奔放に濃密に正直に   「ルージュの手紙」に出演 カトリーヌ・ドヌーブ     (文・石飛徳樹)

インタビューの前夜、ドヌーブのトークイベントに顔を出した。最後に写真撮影の時間があったのだが、
彼女は「こんな夜遅くに撮影なんて!」と言い残してサッと引き揚げ、関係者を凍り付かせた。

フランスの大女優にはこうした厳しいタイプが少なくない。中でも彼女は別格だ。20歳で演じた
「シェルブールの雨傘」の可憐な女性を想像していると、大変な目に遭いそうだ。「ルージュの手紙」の
マルタン・プロボ監督も、彼女に会う前は「緊張のあまり神経がすり減った」という。

今回の作品には、彼女のこわもてのイメージが見事に生かされている。
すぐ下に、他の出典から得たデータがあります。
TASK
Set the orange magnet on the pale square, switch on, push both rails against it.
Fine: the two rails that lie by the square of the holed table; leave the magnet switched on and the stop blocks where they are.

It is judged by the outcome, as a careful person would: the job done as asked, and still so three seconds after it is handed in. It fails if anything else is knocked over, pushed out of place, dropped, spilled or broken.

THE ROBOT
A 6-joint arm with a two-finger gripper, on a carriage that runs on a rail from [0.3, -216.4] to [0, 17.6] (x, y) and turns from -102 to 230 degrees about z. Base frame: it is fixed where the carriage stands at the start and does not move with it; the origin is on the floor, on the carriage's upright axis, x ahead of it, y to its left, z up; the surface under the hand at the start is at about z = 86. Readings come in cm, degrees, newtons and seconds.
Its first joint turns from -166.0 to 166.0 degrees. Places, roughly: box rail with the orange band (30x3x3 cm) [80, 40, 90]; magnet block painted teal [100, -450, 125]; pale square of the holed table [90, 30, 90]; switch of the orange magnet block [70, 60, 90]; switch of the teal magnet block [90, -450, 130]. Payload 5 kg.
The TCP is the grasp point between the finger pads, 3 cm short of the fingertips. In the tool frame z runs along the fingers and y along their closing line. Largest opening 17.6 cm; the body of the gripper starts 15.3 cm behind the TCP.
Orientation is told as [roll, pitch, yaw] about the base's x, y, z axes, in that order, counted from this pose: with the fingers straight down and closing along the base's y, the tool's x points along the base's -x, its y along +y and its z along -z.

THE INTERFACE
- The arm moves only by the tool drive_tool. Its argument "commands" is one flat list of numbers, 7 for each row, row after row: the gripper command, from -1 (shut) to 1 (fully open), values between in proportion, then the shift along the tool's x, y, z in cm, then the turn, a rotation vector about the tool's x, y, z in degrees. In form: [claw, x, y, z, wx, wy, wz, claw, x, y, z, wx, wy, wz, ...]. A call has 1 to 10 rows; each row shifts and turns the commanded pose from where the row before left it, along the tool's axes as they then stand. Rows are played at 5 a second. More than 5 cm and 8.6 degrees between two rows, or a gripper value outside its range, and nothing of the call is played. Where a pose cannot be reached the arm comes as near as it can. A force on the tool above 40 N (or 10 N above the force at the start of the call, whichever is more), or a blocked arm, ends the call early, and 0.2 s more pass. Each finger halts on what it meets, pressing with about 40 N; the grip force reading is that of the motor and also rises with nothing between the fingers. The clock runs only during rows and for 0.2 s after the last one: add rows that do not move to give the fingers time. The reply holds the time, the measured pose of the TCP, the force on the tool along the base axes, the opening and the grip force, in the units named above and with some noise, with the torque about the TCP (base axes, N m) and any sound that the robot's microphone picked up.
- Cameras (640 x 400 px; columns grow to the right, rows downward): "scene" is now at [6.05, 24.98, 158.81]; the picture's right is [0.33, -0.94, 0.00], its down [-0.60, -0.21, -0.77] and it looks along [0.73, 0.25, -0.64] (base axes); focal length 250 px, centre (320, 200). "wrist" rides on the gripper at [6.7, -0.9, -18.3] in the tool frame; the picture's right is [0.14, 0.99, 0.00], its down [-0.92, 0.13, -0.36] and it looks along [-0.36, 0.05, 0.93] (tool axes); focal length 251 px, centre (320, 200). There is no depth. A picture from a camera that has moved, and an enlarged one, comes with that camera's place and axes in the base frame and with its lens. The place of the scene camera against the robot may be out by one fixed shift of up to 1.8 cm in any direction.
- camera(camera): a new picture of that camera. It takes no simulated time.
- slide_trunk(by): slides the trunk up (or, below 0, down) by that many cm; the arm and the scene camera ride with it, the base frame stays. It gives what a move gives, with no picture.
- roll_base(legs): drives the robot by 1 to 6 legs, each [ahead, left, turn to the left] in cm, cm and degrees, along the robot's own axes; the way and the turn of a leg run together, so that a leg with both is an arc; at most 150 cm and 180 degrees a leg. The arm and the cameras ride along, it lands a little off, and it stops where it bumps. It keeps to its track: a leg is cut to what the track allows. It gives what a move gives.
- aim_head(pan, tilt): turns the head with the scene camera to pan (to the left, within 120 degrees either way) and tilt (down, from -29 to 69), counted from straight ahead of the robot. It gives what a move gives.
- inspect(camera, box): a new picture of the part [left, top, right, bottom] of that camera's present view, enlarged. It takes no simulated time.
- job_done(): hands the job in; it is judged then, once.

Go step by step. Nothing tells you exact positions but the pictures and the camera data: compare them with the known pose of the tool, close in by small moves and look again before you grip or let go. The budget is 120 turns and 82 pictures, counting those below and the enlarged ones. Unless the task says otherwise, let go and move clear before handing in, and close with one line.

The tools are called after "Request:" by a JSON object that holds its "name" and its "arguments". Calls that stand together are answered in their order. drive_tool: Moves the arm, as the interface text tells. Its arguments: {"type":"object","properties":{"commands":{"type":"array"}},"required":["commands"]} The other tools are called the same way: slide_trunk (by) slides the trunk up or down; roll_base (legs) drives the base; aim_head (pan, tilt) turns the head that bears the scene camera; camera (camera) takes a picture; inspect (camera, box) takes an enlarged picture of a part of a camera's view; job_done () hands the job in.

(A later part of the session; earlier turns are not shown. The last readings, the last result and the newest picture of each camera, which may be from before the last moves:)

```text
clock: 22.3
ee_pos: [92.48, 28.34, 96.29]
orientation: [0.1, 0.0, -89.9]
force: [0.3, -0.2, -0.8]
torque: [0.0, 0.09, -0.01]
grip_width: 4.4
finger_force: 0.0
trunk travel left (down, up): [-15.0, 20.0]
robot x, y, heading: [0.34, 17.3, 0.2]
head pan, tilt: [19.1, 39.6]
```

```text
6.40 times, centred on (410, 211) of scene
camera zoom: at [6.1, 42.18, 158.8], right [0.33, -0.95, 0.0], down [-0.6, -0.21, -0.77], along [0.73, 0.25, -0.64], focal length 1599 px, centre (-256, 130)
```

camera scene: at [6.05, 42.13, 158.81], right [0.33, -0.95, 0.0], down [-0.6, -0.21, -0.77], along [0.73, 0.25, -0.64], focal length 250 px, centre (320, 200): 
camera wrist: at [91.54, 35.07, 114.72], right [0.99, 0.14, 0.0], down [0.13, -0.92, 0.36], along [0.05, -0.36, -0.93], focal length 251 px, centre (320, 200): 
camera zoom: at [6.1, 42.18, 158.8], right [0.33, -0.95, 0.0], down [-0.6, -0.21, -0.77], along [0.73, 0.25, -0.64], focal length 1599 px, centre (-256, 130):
「私が演じたベアトリスは、
我が強くて後ろを振り返らない。そして人生が大好きなんです」。こんな答えからインタビューは
始まった。

生真面目な助産師クレール(カトリーヌ・フロ)の元に電話が入る。約30年前に姿を消した継母、
ベアトリスからだった。酒と賭博が好きで、奔放に生きる継母。久しぶりに再会した正反対の母娘は、
知らず知らずのうちに、互いに影響を受け始める。